= INFORMATION SUPPLIED =

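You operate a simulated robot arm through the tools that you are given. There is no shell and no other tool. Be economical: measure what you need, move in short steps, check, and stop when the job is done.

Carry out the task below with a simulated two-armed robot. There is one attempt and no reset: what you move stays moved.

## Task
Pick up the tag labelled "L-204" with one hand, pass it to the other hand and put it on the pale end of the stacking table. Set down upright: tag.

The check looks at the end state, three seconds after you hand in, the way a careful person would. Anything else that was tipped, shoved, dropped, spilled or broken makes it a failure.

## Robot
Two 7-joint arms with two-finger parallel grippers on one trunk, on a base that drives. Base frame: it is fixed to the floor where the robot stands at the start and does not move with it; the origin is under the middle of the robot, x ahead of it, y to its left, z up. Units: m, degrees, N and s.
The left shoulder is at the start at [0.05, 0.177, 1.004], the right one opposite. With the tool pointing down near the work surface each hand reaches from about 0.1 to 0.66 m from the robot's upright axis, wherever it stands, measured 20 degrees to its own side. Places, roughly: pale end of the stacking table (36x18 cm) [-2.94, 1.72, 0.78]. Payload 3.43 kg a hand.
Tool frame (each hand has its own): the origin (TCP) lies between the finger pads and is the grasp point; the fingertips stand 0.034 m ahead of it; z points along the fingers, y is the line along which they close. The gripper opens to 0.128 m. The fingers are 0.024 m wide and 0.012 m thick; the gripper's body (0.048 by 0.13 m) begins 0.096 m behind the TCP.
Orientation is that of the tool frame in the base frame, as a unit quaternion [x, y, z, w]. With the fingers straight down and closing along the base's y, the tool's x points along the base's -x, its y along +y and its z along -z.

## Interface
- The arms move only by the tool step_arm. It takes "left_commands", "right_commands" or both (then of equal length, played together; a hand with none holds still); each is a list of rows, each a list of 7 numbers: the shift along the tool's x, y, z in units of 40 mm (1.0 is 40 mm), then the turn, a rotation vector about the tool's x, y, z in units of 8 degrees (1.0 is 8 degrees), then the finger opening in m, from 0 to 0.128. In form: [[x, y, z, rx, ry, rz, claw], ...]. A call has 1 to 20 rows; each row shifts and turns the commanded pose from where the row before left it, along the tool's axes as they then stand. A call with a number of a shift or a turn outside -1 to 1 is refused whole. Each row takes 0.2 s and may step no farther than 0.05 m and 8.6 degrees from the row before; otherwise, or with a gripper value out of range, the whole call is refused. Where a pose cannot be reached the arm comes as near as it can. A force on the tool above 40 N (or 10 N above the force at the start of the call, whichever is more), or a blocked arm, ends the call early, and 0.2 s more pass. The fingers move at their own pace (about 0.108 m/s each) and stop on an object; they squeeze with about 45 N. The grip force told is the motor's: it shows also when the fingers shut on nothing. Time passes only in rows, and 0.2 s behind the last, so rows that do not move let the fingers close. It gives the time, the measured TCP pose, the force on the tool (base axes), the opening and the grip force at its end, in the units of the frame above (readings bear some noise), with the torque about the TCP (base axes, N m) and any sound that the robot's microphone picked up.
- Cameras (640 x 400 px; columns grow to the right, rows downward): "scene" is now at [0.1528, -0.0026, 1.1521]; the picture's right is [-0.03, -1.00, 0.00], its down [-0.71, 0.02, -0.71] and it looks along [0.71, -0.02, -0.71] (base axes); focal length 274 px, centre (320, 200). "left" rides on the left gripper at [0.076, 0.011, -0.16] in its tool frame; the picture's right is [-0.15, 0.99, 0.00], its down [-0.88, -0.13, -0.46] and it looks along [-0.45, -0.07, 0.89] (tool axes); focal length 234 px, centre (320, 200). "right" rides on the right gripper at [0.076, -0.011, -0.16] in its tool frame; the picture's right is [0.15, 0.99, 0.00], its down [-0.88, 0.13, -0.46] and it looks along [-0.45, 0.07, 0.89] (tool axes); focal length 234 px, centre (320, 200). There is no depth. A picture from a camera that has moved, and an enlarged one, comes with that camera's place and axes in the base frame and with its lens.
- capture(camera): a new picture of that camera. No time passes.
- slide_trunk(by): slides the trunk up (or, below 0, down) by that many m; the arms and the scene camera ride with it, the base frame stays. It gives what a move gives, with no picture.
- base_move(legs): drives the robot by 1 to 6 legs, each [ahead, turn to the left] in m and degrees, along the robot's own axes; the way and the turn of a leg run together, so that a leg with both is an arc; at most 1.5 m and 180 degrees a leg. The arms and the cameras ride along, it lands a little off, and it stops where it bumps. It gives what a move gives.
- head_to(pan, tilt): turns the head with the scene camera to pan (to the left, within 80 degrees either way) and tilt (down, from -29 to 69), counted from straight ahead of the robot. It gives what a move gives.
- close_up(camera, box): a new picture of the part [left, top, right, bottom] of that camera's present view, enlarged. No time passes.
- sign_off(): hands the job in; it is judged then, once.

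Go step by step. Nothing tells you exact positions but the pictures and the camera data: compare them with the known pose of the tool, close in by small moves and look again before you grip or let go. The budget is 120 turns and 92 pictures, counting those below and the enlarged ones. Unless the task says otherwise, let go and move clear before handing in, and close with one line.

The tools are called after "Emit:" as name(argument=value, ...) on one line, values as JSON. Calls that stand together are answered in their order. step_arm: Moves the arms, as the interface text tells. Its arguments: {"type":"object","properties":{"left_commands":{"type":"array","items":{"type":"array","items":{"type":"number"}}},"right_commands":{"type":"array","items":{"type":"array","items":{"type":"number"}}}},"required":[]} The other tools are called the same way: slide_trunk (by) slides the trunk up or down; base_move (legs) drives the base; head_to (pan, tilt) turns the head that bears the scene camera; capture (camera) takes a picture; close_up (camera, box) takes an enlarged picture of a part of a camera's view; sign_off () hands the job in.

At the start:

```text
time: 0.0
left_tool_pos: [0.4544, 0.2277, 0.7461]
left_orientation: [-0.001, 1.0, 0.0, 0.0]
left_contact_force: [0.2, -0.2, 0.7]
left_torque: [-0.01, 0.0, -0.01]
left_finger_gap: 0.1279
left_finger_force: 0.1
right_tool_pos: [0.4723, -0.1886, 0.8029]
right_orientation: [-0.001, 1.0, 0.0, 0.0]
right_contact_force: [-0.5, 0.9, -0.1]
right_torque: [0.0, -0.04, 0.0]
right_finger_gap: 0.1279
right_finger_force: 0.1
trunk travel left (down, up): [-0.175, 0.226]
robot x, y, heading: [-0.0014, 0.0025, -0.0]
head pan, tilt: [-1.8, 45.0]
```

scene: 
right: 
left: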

= THE TASK =
Each line of the material should be echoed exactly. Give them as a JSON list of strings, one for each line, with blank lines left out.

= CORRECT OUTPUT =
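[
  "You operate a simulated robot arm through the tools that you are given. There is no shell and no other tool. Be economical: measure what you need, move in short steps, check, and stop when the job is done.",
  "Carry out the task below with a simulated two-armed robot. There is one attempt and no reset: what you move stays moved.",
  "## Task",
  "Pick up the tag labelled \"L-204\" with one hand, pass it to the other hand and put it on the pale end of the stacking table. Set down upright: tag.",
  "The check looks at the end state, three seconds after you hand in, the way a careful person would. Anything else that was tipped, shoved, dropped, spilled or broken makes it a failure.",
  "## Robot",
  "Two 7-joint arms with two-finger parallel grippers on one trunk, on a base that drives. Base frame: it is fixed to the floor where the robot stands at the start and does not move with it; the origin is under the middle of the robot, x ahead of it, y to its left, z up. Units: m, degrees, N and s.",
  "The left shoulder is at the start at [0.05, 0.177, 1.004], the right one opposite. With the tool pointing down near the work surface each hand reaches from about 0.1 to 0.66 m from the robot's upright axis, wherever it stands, measured 20 degrees to its own side. Places, roughly: pale end of the stacking table (36x18 cm) [-2.94, 1.72, 0.78]. Payload 3.43 kg a hand.",
  "Tool frame (each hand has its own): the origin (TCP) lies between the finger pads and is the grasp point; the fingertips stand 0.034 m ahead of it; z points along the fingers, y is the line along which they close. The gripper opens to 0.128 m. The fingers are 0.024 m wide and 0.012 m thick; the gripper's body (0.048 by 0.13 m) begins 0.096 m behind the TCP.",
  "Orientation is that of the tool frame in the base frame, as a unit quaternion [x, y, z, w]. With the fingers straight down and closing along the base's y, the tool's x points along the base's -x, its y along +y and its z along -z.",
  "## Interface",
  "- The arms move only by the tool step_arm. It takes \"left_commands\", \"right_commands\" or both (then of equal length, played together; a hand with none holds still); each is a list of rows, each a list of 7 numbers: the shift along the tool's x, y, z in units of 40 mm (1.0 is 40 mm), then the turn, a rotation vector about the tool's x, y, z in units of 8 degrees (1.0 is 8 degrees), then the finger opening in m, from 0 to 0.128. In form: [[x, y, z, rx, ry, rz, claw], ...]. A call has 1 to 20 rows; each row shifts and turns the commanded pose from where the row before left it, along the tool's axes as they then stand. A call with a number of a shift or a turn outside -1 to 1 is refused whole. Each row takes 0.2 s and may step no farther than 0.05 m and 8.6 degrees from the row before; otherwise, or with a gripper value out of range, the whole call is refused. Where a pose cannot be reached the arm comes as near as it can. A force on the tool above 40 N (or 10 N above the force at the start of the call, whichever is more), or a blocked arm, ends the call early, and 0.2 s more pass. The fingers move at their own pace (about 0.108 m/s each) and stop on an object; they squeeze with about 45 N. The grip force told is the motor's: it shows also when the fingers shut on nothing. Time passes only in rows, and 0.2 s behind the last, so rows that do not move let the fingers close. It gives the time, the measured TCP pose, the force on the tool (base axes), the opening and the grip force at its end, in the units of the frame above (readings bear some noise), with the torque about the TCP (base axes, N m) and any sound that the robot's microphone picked up.",
  "- Cameras (640 x 400 px; columns grow to the right, rows downward): \"scene\" is now at [0.1528, -0.0026, 1.1521]; the picture's right is [-0.03, -1.00, 0.00], its down [-0.71, 0.02, -0.71] and it looks along [0.71, -0.02, -0.71] (base axes); focal length 274 px, centre (320, 200). \"left\" rides on the left gripper at [0.076, 0.011, -0.16] in its tool frame; the picture's right is [-0.15, 0.99, 0.00], its down [-0.88, -0.13, -0.46] and it looks along [-0.45, -0.07, 0.89] (tool axes); focal length 234 px, centre (320, 200). \"right\" rides on the right gripper at [0.076, -0.011, -0.16] in its tool frame; the picture's right is [0.15, 0.99, 0.00], its down [-0.88, 0.13, -0.46] and it looks along [-0.45, 0.07, 0.89] (tool axes); focal length 234 px, centre (320, 200). There is no depth. A picture from a camera that has moved, and an enlarged one, comes with that camera's place and axes in the base frame and with its lens.",
  "- capture(camera): a new picture of that camera. No time passes.",
  "- slide_trunk(by): slides the trunk up (or, below 0, down) by that many m; the arms and the scene camera ride with it, the base frame stays. It gives what a move gives, with no picture.",
  "- base_move(legs): drives the robot by 1 to 6 legs, each [ahead, turn to the left] in m and degrees, along the robot's own axes; the way and the turn of a leg run together, so that a leg with both is an arc; at most 1.5 m and 180 degrees a leg. The arms and the cameras ride along, it lands a little off, and it stops where it bumps. It gives what a move gives.",
  "- head_to(pan, tilt): turns the head with the scene camera to pan (to the left, within 80 degrees either way) and tilt (down, from -29 to 69), counted from straight ahead of the robot. It gives what a move gives.",
  "- close_up(camera, box): a new picture of the part [left, top, right, bottom] of that camera's present view, enlarged. No time passes.",
  "- sign_off(): hands the job in; it is judged then, once.",
  "Go step by step. Nothing tells you exact positions but the pictures and the camera data: compare them with the known pose of the tool, close in by small moves and look again before you grip or let go. The budget is 120 turns and 92 pictures, counting those below and the enlarged ones. Unless the task says otherwise, let go and move clear before handing in, and close with one line.",
  "The tools are called after \"Emit:\" as name(argument=value, ...) on one line, values as JSON. Calls that stand together are answered in their order. step_arm: Moves the arms, as the interface text tells. Its arguments: {\"type\":\"object\",\"properties\":{\"left_commands\":{\"type\":\"array\",\"items\":{\"type\":\"array\",\"items\":{\"type\":\"number\"}}},\"right_commands\":{\"type\":\"array\",\"items\":{\"type\":\"array\",\"items\":{\"type\":\"number\"}}}},\"required\":[]} The other tools are called the same way: slide_trunk (by) slides the trunk up or down; base_move (legs) drives the base; head_to (pan, tilt) turns the head that bears the scene camera; capture (camera) takes a picture; close_up (camera, box) takes an enlarged picture of a part of a camera's view; sign_off () hands the job in.",
  "At the start:",
  "```text",
  "time: 0.0",
  "left_tool_pos: [0.4544, 0.2277, 0.7461]",
  "left_orientation: [-0.001, 1.0, 0.0, 0.0]",
  "left_contact_force: [0.2, -0.2, 0.7]",
  "left_torque: [-0.01, 0.0, -0.01]",
  "left_finger_gap: 0.1279",
  "left_finger_force: 0.1",
  "right_tool_pos: [0.4723, -0.1886, 0.8029]",
  "right_orientation: [-0.001, 1.0, 0.0, 0.0]",
  "right_contact_force: [-0.5, 0.9, -0.1]",
  "right_torque: [0.0, -0.04, 0.0]",
  "right_finger_gap: 0.1279",
  "right_finger_force: 0.1",
  "trunk travel left (down, up): [-0.175, 0.226]",
  "robot x, y, heading: [-0.0014, 0.0025, -0.0]",
  "head pan, tilt: [-1.8, 45.0]",
  "```",
  "scene: ",
  "right: ",
  "left:"
]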